Chromium Trioxide is a compound composed of Chromium and Oxygen (CrO^3). It is not organic and is non-soluble in water, and can cause burns to human skin and internal membranes. The chief use for Chromium Trioxide is electroplating metals, often for decorative purposes, as it applies Chromium in a stable form that can be highly polished. It is often seen in car and motorcycle manufacturing plants.
To electroplate a metal with Chromium, the compound must be dissolved in a bath of Sulfate (SO^4), which allows the Chromium to passively plate without otherwise reacting, as Chromium Trioxide can burn violently when exposed to organic material. A current run through the bath attracts Chromium Ions to the host metal. All the chemicals involved are highly toxic, and workers should take the necessary precautions, including but not limited to:
- Proper eye protection: full face protection for the mouth and nose is also recommended, because fumes can burn the eyes, mouth, and mucus membranes.
- Fume removal: all work with these substances should be done in an open, well-ventilated space, and it is recommended to have a powerful fan or a fume hood over the workspace to dissipate any dust or particulates that escape into the air.

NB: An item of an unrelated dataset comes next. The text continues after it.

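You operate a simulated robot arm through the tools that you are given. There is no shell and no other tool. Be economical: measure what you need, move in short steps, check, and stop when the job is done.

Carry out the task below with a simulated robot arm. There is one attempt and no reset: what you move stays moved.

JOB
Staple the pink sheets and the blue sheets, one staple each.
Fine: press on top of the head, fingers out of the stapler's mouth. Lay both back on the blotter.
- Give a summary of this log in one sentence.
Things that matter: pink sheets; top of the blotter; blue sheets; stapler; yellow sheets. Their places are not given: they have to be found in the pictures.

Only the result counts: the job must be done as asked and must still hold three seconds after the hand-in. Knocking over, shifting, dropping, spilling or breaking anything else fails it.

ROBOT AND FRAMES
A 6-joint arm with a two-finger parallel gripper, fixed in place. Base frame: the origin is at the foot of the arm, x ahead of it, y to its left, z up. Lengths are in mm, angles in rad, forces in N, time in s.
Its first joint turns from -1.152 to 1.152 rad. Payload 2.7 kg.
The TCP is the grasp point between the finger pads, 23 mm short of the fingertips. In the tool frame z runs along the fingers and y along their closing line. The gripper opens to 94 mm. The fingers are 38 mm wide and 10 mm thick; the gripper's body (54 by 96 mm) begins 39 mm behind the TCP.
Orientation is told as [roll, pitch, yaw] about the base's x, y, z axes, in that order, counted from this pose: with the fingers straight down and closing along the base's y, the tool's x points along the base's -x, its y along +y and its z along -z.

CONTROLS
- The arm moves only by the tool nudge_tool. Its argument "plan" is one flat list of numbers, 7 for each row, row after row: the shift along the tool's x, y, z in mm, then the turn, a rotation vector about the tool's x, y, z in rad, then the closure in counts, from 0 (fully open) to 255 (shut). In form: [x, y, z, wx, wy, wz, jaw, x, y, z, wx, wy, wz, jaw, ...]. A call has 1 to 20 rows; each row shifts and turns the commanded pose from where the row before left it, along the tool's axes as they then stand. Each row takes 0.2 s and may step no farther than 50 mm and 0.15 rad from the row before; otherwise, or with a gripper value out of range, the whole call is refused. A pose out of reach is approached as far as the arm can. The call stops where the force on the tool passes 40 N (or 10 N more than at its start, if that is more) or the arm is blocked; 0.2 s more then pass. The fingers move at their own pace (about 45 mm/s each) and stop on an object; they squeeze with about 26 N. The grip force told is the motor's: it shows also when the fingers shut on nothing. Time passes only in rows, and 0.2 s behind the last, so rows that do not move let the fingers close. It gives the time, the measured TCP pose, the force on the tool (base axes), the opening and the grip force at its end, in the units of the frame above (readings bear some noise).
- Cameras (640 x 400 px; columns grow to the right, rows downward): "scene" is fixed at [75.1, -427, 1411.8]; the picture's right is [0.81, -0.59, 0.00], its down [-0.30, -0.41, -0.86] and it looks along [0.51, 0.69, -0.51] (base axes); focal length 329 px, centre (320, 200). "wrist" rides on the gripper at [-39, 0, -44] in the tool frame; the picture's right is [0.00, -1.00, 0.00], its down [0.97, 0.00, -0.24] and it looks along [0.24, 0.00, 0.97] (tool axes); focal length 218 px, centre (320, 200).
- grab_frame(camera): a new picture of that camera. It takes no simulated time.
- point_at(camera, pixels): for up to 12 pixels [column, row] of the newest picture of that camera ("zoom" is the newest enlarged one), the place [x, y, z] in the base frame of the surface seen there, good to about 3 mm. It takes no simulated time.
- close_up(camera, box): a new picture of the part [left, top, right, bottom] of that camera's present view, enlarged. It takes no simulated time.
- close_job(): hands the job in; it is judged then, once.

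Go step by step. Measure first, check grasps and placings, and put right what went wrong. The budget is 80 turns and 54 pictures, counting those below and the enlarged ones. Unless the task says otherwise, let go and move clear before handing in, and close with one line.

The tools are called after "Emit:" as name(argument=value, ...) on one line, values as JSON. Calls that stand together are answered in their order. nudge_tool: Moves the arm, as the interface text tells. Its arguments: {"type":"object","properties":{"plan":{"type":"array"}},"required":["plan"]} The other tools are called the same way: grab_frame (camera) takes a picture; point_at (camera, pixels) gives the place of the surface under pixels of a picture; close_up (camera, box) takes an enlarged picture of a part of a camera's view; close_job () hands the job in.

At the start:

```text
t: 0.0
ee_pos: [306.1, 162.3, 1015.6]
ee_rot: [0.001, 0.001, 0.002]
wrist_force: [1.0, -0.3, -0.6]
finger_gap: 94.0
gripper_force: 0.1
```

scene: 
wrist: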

- Gloves and aprons: several designs of chemical gloves and aprons are available, and neither Chromium Trioxide or Sulfates should be allowed to touch bare skin, as it will cause severe burns and scarring.
- Proper training: no work with these substances should be attempted without a properly conducted course in handling and disposal, as well as a safety training course to ensure that all materials are treated with care.
As with any toxic substance, Chromium Trioxide can be dangerous or deadly if not handled properly. Facilities that specialize in Chrome Plating should make regular safety inspections to ensure that all workers, tools, and machinery are up to OSHA standards.